What is being asked:
Retype the section of the text block that opens with "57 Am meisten" and closes with "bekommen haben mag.".

Text block:
57 Am meisten durfte (424) er seines Eindrucks auf den Kaiser gewiss sein, der innerlich nie ein Gefühl für Luthers Sache hatte. Wir hören, dass derselbe um jene Zeit einen Brief Luthers zerrissen und auf den Boden geworden, Aleander aber ihn nach Rom geschickt und für die Vatikanische Bibliothek bestimmt habe: es war wohl jenes Exemplar von Luthers "Erbieten", das Luther eben damals (oben S. 419 = #37) nach Worms zu schicken veranlasst worden war, damit es dort dem Kaiser mitgeteilt werde, nachdem dieser es bisher noch keiner Beachtung gewürdigt, vielleicht auch garnicht in die Hände bekommen haben mag.

Collected material:

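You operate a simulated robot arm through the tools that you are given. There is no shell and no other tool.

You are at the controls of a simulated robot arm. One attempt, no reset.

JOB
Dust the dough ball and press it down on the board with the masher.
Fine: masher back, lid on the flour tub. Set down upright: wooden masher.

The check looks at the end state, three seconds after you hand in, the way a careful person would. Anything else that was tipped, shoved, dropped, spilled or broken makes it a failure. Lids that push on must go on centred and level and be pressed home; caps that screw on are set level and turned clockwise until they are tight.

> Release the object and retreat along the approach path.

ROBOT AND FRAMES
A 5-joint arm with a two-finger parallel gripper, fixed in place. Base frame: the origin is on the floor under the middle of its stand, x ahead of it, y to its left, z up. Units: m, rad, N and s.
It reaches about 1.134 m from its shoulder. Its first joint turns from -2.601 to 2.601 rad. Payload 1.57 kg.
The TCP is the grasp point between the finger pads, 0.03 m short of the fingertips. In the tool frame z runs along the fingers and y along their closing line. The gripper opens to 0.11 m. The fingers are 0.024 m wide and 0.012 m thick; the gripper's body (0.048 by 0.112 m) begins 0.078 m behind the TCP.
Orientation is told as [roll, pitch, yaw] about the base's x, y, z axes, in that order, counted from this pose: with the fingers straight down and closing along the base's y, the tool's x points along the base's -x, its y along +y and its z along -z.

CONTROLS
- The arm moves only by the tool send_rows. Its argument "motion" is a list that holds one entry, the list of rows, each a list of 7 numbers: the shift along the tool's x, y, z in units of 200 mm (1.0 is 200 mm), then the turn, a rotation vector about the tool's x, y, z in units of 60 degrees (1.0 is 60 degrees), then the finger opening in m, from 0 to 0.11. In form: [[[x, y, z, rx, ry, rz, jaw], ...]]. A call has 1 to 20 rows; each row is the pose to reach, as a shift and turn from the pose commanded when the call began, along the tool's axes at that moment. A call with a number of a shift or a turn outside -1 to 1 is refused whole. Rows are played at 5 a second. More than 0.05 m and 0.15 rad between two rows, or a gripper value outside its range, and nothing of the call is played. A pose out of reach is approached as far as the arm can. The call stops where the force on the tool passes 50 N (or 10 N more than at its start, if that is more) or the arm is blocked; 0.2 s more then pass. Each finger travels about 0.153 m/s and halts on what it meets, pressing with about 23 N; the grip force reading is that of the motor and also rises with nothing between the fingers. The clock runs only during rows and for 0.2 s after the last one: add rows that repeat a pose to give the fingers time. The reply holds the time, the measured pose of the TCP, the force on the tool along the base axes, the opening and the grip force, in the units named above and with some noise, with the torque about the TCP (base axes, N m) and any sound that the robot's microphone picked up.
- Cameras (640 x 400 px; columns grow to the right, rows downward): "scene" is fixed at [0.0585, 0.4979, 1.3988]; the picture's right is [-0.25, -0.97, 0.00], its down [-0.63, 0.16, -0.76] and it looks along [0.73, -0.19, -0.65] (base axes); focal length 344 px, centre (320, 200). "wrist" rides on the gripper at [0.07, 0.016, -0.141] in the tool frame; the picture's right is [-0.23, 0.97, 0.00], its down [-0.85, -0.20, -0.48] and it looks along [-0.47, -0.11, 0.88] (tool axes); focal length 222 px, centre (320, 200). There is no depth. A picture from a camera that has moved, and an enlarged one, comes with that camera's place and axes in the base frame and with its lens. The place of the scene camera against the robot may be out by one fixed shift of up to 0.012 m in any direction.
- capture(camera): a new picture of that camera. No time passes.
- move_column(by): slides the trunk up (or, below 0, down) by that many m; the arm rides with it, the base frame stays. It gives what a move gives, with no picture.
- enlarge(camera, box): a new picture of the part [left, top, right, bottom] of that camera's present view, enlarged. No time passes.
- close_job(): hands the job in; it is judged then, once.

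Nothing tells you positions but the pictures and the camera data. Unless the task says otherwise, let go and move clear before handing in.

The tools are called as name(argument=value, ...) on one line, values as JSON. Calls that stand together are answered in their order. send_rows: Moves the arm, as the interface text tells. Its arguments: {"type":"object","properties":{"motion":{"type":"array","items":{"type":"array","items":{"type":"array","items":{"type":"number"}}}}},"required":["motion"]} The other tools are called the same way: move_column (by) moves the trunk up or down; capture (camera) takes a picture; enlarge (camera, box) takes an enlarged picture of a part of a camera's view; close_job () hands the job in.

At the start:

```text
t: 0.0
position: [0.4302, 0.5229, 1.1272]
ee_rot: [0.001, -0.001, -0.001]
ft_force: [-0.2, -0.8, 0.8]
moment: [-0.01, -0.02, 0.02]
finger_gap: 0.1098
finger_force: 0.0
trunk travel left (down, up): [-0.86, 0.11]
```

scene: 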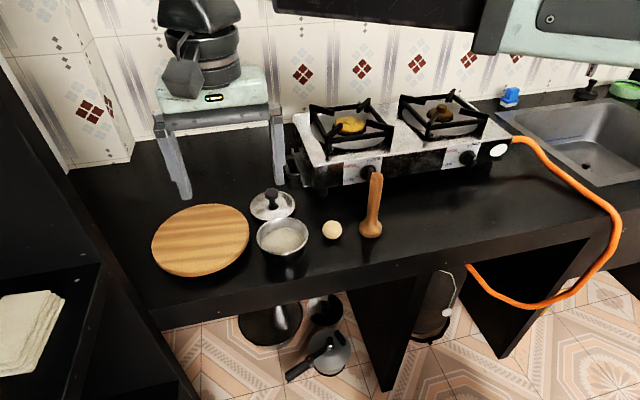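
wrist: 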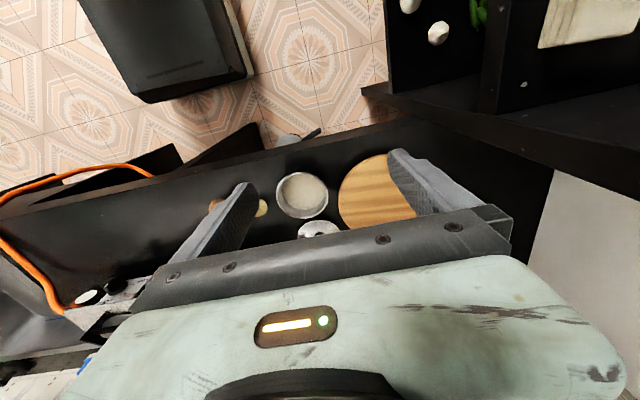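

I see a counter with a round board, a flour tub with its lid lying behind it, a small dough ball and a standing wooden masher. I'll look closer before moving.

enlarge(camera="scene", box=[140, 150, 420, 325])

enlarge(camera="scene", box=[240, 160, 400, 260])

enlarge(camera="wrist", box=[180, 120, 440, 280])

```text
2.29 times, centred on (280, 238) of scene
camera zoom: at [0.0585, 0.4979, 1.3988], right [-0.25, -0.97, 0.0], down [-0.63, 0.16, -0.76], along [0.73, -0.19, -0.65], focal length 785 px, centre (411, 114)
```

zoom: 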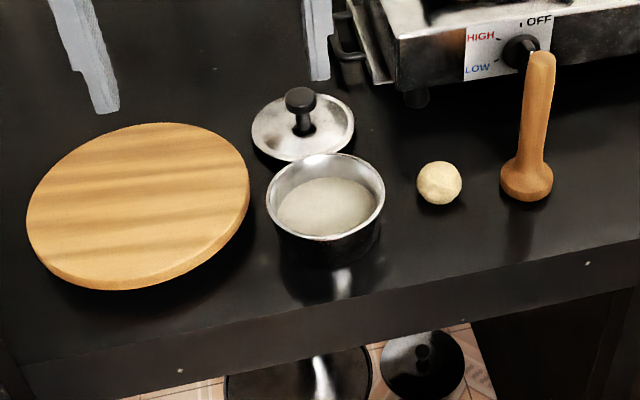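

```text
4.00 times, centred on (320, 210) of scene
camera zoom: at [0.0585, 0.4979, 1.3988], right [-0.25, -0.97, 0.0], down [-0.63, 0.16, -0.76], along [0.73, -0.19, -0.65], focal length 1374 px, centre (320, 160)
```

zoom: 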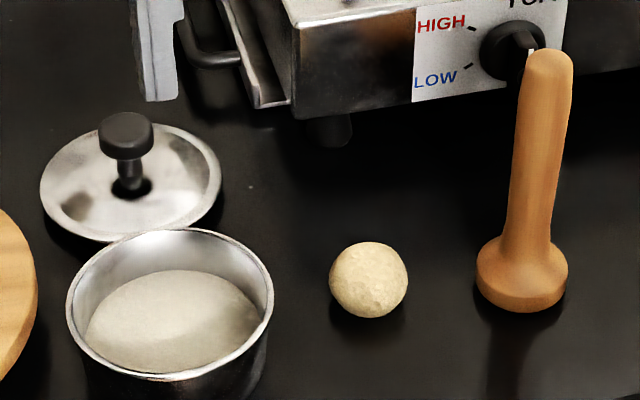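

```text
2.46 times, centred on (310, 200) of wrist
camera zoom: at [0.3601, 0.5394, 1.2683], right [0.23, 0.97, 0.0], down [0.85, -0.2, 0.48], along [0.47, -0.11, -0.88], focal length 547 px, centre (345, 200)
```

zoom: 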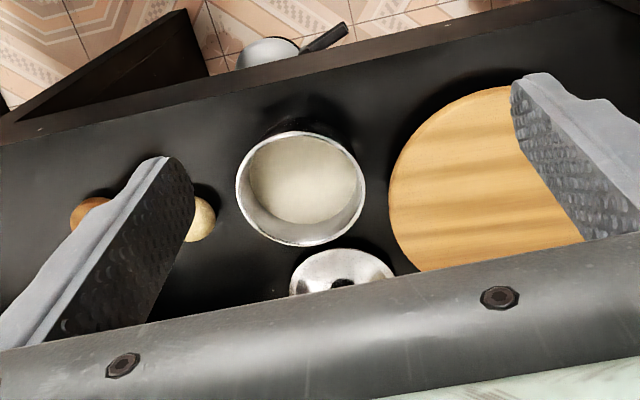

Result:
57 Am meisten durfte (424) er seines Eindrucks auf den Kaiser gewiss sein, der innerlich nie ein Gefühl für Luthers Sache hatte. Wir hören, dass derselbe um jene Zeit einen Brief Luthers zerrissen und auf den Boden geworden, Aleander aber ihn nach Rom geschickt und für die Vatikanische Bibliothek bestimmt habe: es war wohl jenes Exemplar von Luthers "Erbieten", das Luther eben damals (oben S. 419 = #37) nach Worms zu schicken veranlasst worden war, damit es dort dem Kaiser mitgeteilt werde, nachdem dieser es bisher noch keiner Beachtung gewürdigt, vielleicht auch garnicht in die Hände bekommen haben mag.